* **TASKS TO CARRY OUT**:
(A) In the extract provided, find "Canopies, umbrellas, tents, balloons" and reproduce everything up to and including "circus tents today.".
(B) Could you carry on with the extract provided from where it ends?

* **COLLECTED MATERIAL**:
□ □ □ □ □
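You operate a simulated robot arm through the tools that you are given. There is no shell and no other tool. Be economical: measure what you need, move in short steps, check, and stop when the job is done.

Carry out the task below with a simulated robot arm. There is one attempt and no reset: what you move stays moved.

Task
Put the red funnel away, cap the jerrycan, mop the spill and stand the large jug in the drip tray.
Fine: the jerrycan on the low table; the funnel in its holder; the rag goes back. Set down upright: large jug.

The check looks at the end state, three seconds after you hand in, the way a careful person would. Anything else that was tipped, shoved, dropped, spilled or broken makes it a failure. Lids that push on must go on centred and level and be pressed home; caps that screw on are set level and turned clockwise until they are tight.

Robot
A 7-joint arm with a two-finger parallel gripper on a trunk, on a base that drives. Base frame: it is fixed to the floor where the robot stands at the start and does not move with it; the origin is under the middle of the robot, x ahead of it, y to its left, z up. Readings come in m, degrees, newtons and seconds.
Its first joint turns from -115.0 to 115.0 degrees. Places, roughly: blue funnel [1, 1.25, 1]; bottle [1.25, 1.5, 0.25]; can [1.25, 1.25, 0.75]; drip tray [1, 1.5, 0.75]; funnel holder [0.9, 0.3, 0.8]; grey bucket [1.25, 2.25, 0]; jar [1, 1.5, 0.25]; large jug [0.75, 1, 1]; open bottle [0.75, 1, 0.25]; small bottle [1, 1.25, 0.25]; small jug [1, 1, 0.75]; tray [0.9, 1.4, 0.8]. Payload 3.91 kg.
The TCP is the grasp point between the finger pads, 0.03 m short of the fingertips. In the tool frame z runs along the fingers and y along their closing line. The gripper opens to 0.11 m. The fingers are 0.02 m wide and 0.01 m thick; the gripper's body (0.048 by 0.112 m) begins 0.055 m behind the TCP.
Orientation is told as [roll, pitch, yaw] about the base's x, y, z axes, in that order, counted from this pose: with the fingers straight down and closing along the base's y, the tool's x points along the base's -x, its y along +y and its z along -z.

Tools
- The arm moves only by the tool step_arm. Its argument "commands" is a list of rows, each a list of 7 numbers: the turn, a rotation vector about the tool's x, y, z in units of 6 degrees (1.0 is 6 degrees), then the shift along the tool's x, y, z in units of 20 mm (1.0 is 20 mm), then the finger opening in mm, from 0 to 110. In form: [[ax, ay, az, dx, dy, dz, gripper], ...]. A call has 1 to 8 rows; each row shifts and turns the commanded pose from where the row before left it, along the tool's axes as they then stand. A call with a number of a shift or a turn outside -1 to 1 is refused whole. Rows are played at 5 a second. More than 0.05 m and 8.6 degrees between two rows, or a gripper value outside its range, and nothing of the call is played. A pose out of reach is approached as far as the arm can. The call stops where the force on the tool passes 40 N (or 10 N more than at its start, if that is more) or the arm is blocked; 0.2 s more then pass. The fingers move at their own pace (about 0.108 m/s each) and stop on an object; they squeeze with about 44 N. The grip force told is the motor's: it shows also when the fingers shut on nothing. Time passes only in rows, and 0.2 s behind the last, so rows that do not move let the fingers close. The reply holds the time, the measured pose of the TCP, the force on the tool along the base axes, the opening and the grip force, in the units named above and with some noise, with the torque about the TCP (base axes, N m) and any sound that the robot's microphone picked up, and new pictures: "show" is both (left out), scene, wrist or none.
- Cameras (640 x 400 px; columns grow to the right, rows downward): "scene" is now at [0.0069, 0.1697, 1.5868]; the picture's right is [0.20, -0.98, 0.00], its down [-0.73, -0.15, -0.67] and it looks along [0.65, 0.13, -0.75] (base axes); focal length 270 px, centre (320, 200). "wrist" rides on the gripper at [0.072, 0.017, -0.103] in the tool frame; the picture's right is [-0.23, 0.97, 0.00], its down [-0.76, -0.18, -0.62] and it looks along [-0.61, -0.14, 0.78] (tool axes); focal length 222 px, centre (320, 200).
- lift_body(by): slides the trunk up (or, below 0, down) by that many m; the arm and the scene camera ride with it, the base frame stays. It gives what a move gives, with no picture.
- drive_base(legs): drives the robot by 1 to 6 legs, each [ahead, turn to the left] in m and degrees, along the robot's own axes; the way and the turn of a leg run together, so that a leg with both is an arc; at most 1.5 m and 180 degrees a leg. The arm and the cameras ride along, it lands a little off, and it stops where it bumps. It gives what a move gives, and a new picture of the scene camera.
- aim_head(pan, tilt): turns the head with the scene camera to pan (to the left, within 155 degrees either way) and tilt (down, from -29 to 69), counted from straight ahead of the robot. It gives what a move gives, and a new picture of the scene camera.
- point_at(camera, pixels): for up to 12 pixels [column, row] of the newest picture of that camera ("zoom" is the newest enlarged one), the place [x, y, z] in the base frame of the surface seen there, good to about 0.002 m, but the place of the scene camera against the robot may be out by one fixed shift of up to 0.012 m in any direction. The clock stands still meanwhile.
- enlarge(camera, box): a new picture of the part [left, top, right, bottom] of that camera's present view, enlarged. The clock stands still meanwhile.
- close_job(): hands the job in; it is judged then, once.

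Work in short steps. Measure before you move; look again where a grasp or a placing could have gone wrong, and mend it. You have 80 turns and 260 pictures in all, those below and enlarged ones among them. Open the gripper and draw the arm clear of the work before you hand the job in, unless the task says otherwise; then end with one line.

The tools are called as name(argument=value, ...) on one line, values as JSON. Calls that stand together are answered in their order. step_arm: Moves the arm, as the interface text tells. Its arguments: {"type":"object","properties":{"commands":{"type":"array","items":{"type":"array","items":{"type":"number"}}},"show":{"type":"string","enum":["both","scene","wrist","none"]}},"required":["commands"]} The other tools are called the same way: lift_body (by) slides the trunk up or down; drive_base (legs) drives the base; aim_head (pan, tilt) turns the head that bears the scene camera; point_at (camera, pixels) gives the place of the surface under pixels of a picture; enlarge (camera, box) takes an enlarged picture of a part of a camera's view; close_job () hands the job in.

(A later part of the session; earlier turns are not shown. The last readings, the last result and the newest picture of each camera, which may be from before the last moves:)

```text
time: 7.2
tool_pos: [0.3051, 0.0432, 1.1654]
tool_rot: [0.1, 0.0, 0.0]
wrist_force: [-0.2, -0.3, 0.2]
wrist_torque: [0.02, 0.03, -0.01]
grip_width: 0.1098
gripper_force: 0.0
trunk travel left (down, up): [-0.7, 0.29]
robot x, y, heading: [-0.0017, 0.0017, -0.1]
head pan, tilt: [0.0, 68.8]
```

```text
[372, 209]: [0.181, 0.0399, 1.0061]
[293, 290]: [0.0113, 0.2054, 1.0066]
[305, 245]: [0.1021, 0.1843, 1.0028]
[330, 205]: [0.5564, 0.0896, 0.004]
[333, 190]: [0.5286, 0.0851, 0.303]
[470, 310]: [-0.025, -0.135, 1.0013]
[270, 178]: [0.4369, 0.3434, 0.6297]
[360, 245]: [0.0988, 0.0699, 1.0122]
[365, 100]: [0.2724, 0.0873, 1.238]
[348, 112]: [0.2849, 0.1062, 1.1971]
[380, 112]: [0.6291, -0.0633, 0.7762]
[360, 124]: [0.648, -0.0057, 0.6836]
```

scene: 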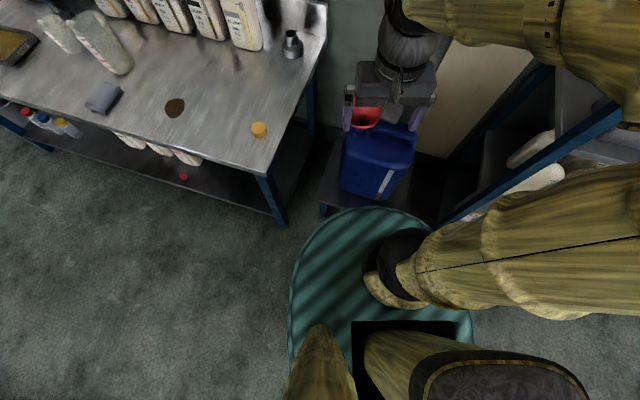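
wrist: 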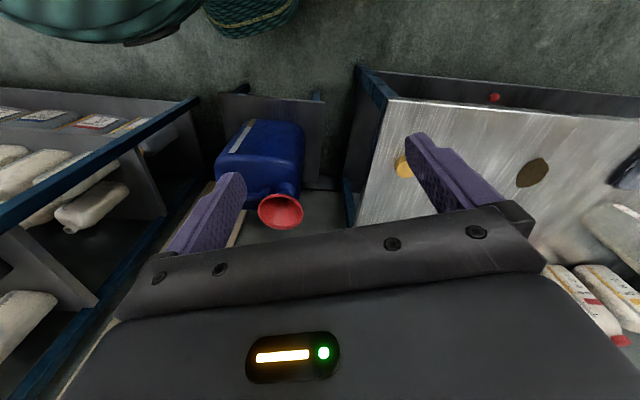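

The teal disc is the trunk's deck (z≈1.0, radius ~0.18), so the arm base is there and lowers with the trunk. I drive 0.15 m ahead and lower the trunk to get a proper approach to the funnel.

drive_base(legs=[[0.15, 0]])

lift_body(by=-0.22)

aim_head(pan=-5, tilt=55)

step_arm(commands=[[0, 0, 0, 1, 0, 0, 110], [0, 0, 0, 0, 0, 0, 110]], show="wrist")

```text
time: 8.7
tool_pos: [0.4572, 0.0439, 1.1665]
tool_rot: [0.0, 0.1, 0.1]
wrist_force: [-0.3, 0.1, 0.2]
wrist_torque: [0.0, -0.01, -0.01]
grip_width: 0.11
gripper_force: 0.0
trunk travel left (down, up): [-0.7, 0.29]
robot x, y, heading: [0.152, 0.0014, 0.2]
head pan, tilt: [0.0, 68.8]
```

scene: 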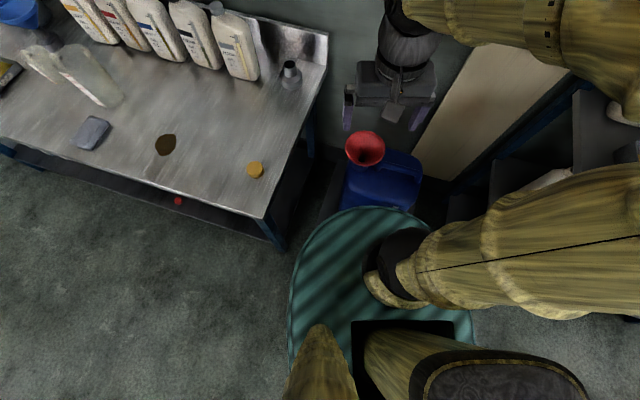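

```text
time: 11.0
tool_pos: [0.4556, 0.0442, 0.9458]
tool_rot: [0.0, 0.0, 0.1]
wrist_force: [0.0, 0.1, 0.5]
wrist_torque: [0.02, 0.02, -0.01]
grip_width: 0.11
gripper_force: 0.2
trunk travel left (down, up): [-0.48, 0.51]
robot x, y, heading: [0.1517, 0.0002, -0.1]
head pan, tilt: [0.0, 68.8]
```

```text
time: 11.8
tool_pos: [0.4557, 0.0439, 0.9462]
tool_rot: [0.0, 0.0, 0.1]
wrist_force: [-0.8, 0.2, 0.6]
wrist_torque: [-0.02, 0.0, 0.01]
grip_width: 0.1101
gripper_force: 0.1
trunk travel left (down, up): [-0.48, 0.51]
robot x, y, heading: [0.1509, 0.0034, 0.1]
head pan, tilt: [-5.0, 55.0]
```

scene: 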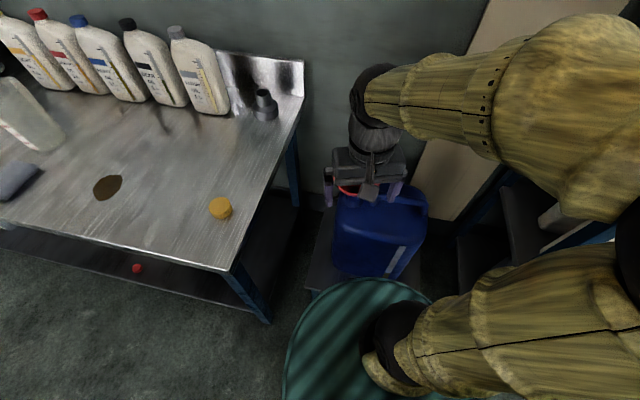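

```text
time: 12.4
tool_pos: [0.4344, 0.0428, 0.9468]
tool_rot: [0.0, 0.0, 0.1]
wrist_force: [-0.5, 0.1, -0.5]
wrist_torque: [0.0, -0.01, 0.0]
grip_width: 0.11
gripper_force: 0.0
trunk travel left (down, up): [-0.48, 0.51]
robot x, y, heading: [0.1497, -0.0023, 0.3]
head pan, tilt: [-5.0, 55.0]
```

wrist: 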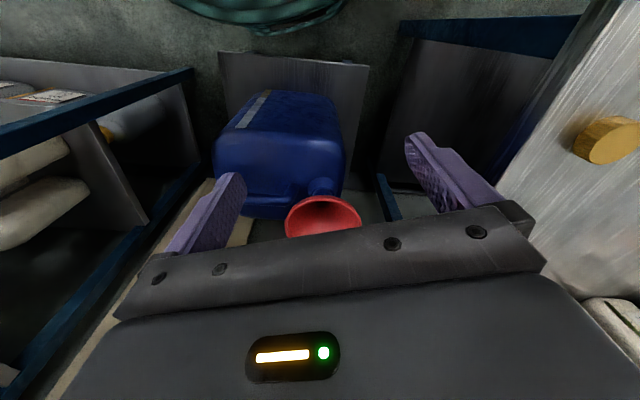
□ □ □ □ □
* **EXTRACT PROVIDED**:
Canopies, umbrellas, tents, balloons – many are the origins of textile buildings and they can be traced back through the millennia. The tent, that primordial form of human accommodation, also affords nomads to this day with protection against inclement weather and inquisitive eyes. By contrast, sedentary peoples have from Classical Antiquity to the 19th century only used tents for military or courtly purposes, and later as temporary roofs for market fairs and festivals. The structure consisted of a frame covered by a tarp, such as is still used for circus tents today.

In the 1950s there was a burst of innovations in such structures, with the tent also being discovered for architecture. “Is it not strange that (...) around the world the good architects are building tents, light, open affairs?”, asked post-War architect Hans Schwippert in 1951 during the “Darmstädter Gespräch” symposium on “Man and Spaces”.

The new lightness of building

The trend was fueled in key ways by the work of architect-cum-engineer Frei Otto. His pre-tensioned membrane and cable-net structures presented a new form of building: light, mutable and geared to Nature’s design processes. Architects the world over were inspired by the studies and projects handled by his research establishments and the Institute for Light Load-Bearing Surface Structures in Stuttgart.

Otto’s first tent structures, such as the Tanzbrunnendach, which he developed for the 1957 Cologne National Horticultural Show, were only meant to be temporary buildings and therefore covered with membranes made of cotton linen. Only a short time later, he opted instead for more durable plastic woven fabrics and foils, developed as of the mid-1950s for membrane load-bearing structures. Moreover, cable-net structures enabled larger spans to be covered.
□ □ □ □ □
* **ANSWERS TO THE PROBLEMS**:
(A)
Canopies, umbrellas, tents, balloons – many are the origins of textile buildings and they can be traced back through the millennia. The tent, that primordial form of human accommodation, also affords nomads to this day with protection against inclement weather and inquisitive eyes. By contrast, sedentary peoples have from Classical Antiquity to the 19th century only used tents for military or courtly purposes, and later as temporary roofs for market fairs and festivals. The structure consisted of a frame covered by a tarp, such as is still used for circus tents today.

(B)
Netted

Frei Otto came to international fame with his design for the German Pavilion at the 1967 World Expo in Montreal. Together with Rolf Gutbrod he purpose-developed the first large pre-stressed cable-net structure in the world, which shortly thereafter functioned as his model for the roofing for the main sports venues in Munich’s Olympic Park, home to the 1972 Summer Games. While both buildings are not textile architecture in the narrow sense, they are among the pre-stressed load-bearing structures and have the same properties as membranes. In terms of uniqueness, they were thus decisive for ongoing developments in building with textiles.

Too big for Olimpia

The prize jury initially felt the sheer scale of the Olympics roof designed by architects Günther Behnisch and Fritz Auer was simply impossible. Yet the daring design won the day and was thereupon revised by several experts, among them Frei Otto. It was the latter who (using models made from stockings and lace) devised the saddle-shaped double-curved nets that enabled the huge roof with its 74,000 sq. m to be realized, and lent it the striking shape. While the cable-net structure in Montreal was fitted with a sub-roof membrane, in Munich’s Olympic Stadium the roofing consisted of transparent Perspex panels. At the time, to optimize the structure and the cuts of the construction elements the forces acting in the building components were simulated by complex measuring models. Nowadays such calculations are simply handled by fit-to-purpose software.

The tent morphed from a mobile object into permanent architecture and today, thanks to improvements in the materials, is primarily used as a pre-stressed membrane structure for roofs for sports and trade-fair facilities and for industrial halls. Moreover, membranes are also employed as façade-cladding curtains or stressed membranes for vertical partitions, for example in Shigeru Ban’s “Curtain Wall House”.

Mutable roofs

Thanks to their low weight, membrane load-bearing structures are especially suitable for creating mutable edifices. The Romans actually used “vela” (Latin for “sail”) to protect themselves against the rays of the sun, and in 16th-century Spain these then became “toldos” that can be gathered together.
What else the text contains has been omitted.